What is shoot and scoot, and why does it matter for counter-battery operations?
Shoot and scoot is a survival tactic in which artillery crews fire a small number of rounds then immediately move to an alternate position before an opposing spotter can direct return fire. The tactic directly counters counter-battery spotting by reducing the time a gun remains at a fixed, detectable location. Modern counter-battery doctrine requires spotting drones to maintain persistent coverage of suspected gun positions and pre-identify alternate positions so that redeployment routes can be struck as well as the firing point.
Which countries use UAV-directed counter-battery spotting?
Every military that has observed the Ukraine conflict closely has accelerated integration of tactical UAVs into artillery fire planning.
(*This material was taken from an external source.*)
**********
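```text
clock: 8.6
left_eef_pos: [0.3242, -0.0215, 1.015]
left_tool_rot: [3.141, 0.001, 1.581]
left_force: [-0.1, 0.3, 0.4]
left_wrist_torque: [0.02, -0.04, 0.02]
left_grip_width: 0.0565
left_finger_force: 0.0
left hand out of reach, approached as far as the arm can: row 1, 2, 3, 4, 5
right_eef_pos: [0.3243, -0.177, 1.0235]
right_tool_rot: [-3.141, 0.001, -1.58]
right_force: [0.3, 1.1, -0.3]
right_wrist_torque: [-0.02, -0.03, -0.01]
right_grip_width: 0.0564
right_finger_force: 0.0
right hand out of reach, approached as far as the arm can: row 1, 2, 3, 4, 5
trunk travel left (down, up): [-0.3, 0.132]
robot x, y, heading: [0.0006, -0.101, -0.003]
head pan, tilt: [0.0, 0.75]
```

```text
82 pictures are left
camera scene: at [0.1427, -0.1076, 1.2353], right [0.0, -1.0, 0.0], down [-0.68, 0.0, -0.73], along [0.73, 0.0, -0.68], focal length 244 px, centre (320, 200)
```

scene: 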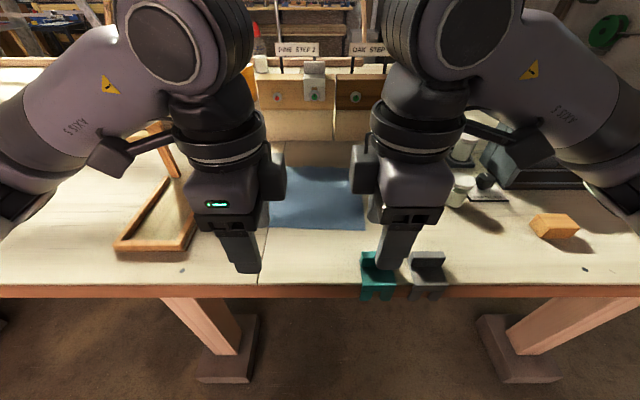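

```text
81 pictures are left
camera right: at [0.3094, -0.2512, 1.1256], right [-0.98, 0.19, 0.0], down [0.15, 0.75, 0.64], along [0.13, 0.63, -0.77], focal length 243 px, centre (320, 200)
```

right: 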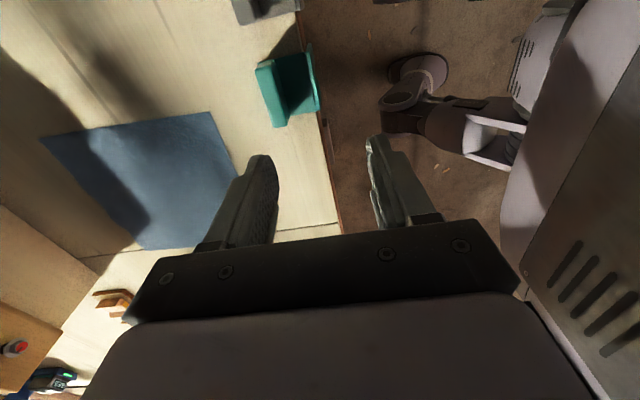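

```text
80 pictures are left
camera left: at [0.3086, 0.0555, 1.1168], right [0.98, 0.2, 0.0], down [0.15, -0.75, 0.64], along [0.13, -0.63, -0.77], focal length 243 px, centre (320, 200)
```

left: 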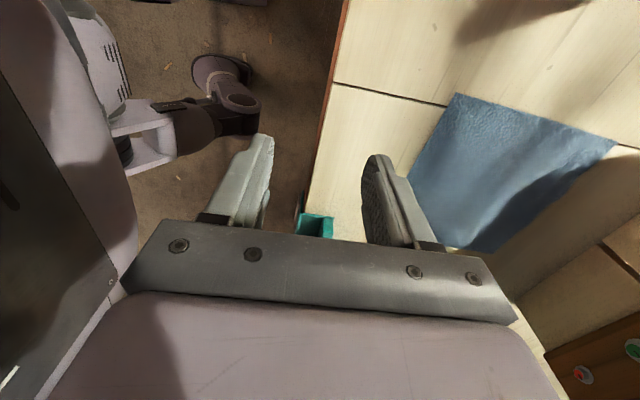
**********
Ukraine, Russia, NATO members, Israel, and most middle-power militaries now treat UAV spotters as a standard component of artillery brigade organisation. The US Army's adoption of the Altius-600 and JUMP-20 for organic brigade ISR, and the British Army's integration of Watchkeeper and Puma UAVs into Royal Artillery observation roles, both reflect lessons from UAV-driven counter-battery operations. The Indian Army operates the AN/TPQ-37 Firefinder counter-battery radar procured from the United States and has integrated Heron UAVs into regimental artillery observation roles along the Line of Actual Control, drawing on counter-battery doctrine updated in light of the Ukraine conflict.
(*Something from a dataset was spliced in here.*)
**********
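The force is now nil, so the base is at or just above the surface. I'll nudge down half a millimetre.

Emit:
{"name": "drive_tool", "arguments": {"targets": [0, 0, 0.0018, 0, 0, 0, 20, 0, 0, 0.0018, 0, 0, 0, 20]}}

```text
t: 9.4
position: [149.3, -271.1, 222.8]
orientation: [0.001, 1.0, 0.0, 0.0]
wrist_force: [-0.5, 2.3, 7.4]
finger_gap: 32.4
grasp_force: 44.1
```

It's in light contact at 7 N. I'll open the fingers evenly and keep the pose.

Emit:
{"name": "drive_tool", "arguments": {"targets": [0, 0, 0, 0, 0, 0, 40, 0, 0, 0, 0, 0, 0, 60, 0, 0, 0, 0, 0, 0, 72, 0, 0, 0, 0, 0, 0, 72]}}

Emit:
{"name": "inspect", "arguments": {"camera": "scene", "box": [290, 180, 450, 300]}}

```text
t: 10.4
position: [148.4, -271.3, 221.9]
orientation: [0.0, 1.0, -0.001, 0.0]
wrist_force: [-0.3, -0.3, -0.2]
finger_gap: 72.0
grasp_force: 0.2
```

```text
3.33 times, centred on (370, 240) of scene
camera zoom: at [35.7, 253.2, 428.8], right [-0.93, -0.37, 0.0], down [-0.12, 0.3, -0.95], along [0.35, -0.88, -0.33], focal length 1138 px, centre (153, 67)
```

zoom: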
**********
How does counter-battery spotting interact with electronic warfare?
Electronic warfare is the primary vulnerability of UAV spotters. GPS jamming degrades navigation accuracy, causing drones to drift or return to base. Data-link jamming disrupts the video feed and prevents the operator from passing coordinates. Contested electromagnetic environments force spotting operations to use shorter-range drone teams that can maintain visual contact with the operator, or to rely on pre-planned waypoints rather than operator-directed flight. Russia's EW advantage in parts of the Ukraine battlefield reduced Ukrainian UAV effectiveness in certain sectors and forced adaptation of shorter-hop relay architectures and encrypted mesh communication systems.